#### Supplied text ####

This Sims version of "Choosey Lover" by the Isley Brothers seems to have taken some cues from our "Nasty Nasty" lyrics as far as the plot is concerned. But at any rate, it's still amusing watching scandalous cyber sluts get down, kink not??

Friday, April 17, 2009

Slang You Can Bang 4

Since so many muffoccurs are amused with our usage of 'ery' and other crazy suffixes, we thought it'd be fun to break it all down here on POP Life with this special edition of 'Slang You Can Bang' called KINK NOT ORAL SUFFIXATIONS! Shall we begin?

Exhibit A

ERY = denoting a class or kind, occupation, state of being, condition, or behavior... a place set aside for an activity of some sort... or a grouping of things. You'll find that adding E-R-Y to the end of any common word really sums up the feeling or the action taking place. View Exhibit A for reference-purposes...

#### Source material ####

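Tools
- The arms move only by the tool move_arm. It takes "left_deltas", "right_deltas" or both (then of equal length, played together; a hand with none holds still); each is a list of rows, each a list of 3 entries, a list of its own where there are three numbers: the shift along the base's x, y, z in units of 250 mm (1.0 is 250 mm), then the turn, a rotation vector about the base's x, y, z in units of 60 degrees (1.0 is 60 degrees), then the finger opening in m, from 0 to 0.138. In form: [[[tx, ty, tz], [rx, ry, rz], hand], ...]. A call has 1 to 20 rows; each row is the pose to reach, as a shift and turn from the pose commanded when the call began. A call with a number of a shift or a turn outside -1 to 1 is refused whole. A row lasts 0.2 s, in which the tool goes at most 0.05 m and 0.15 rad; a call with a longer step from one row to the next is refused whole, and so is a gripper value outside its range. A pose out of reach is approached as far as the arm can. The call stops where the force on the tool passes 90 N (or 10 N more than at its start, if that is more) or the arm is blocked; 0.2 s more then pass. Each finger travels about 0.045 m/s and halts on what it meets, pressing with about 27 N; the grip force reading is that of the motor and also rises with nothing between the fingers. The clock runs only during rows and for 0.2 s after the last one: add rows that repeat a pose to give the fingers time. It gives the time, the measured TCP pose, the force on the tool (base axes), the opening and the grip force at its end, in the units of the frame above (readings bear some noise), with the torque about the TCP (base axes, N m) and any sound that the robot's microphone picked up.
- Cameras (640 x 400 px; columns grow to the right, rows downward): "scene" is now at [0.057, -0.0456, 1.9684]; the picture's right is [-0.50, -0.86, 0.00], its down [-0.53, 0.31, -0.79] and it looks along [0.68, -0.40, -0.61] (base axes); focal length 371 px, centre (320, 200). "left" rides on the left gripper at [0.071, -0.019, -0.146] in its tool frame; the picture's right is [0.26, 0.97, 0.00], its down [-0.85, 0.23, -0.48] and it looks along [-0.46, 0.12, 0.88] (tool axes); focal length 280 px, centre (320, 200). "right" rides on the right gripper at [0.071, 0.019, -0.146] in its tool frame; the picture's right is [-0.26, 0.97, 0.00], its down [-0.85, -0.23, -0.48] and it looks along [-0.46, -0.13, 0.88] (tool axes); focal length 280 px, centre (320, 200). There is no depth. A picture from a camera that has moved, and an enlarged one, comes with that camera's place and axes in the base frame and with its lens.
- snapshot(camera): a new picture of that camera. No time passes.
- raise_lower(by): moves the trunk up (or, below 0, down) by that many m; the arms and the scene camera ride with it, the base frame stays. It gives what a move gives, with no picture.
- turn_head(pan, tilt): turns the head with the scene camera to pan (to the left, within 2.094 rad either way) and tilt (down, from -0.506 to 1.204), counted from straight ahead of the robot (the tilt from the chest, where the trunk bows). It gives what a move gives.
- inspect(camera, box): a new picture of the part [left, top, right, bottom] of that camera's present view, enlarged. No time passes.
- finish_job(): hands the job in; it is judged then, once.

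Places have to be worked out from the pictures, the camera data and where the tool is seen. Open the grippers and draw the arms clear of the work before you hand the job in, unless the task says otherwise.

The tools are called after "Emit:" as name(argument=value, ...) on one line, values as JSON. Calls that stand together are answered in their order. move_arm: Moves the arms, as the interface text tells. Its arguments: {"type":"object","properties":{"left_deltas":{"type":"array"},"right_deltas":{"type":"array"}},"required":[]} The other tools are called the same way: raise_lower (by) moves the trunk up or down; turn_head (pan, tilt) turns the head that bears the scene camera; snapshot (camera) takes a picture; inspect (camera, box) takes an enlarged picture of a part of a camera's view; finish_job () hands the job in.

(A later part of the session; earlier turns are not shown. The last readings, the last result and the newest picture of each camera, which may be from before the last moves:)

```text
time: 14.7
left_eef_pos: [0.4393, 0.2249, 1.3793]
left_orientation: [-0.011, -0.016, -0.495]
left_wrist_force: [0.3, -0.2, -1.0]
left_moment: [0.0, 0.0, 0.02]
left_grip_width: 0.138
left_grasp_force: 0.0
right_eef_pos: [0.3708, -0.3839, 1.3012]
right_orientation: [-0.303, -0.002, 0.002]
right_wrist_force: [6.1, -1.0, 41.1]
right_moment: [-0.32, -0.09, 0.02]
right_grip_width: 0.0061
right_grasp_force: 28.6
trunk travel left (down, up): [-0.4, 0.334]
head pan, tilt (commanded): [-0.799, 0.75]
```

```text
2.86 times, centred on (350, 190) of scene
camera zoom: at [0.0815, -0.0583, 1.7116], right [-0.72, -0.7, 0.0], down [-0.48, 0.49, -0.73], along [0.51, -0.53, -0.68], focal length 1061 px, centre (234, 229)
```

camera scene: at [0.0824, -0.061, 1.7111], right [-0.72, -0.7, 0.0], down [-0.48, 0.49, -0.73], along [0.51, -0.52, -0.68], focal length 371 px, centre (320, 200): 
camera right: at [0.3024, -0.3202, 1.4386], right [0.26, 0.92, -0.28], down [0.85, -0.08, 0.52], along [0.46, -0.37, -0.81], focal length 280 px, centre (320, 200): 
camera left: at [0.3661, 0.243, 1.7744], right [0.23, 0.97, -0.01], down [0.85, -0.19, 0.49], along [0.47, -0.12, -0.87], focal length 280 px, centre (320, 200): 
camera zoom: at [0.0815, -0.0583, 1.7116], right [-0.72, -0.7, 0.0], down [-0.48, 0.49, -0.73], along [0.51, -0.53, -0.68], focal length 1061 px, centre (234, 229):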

####

** Tasks **
- 1) Give the stretch of the supplied text that starts with "ERY = denoting" and ends with "A for reference-purposes...", unchanged.
- 2) Your answer continues the supplied text from its final sentence.

** Results of the tasks **
- 1)
ERY = denoting a class or kind, occupation, state of being, condition, or behavior... a place set aside for an activity of some sort... or a grouping of things. You'll find that adding E-R-Y to the end of any common word really sums up the feeling or the action taking place. View Exhibit A for reference-purposes...

- 2)
fabbery = a behavior that can be classified as ghetto fabulous
go-hardery = the behavior of taking shit too far
basket-weavery = an occupation or kind of hobby, or a class of hair decor
greenery = something that must be smoked in order to carry out top creativity

Ha! Now on to more advanced lessons...

Exhibit B

ILATED or ITORY = suffixes that can add a lil more emphasis to a description of an outlandish person, place or thing... think of a sight that's so utterly ridiculous, there's no good way to describe it. Now you can describe it as such:
malarkilated = a visual that's sofaking dumb it's malarky
malarkalitory = describing the actions of muffoccurs who turn poodles into chickens, dragons, peacocks & camels, like these muffoccurs here! Decorative grooming? wtf

Alrighty then! On to the final breakdown...


ILATION = denoting a dope action or an instance of it.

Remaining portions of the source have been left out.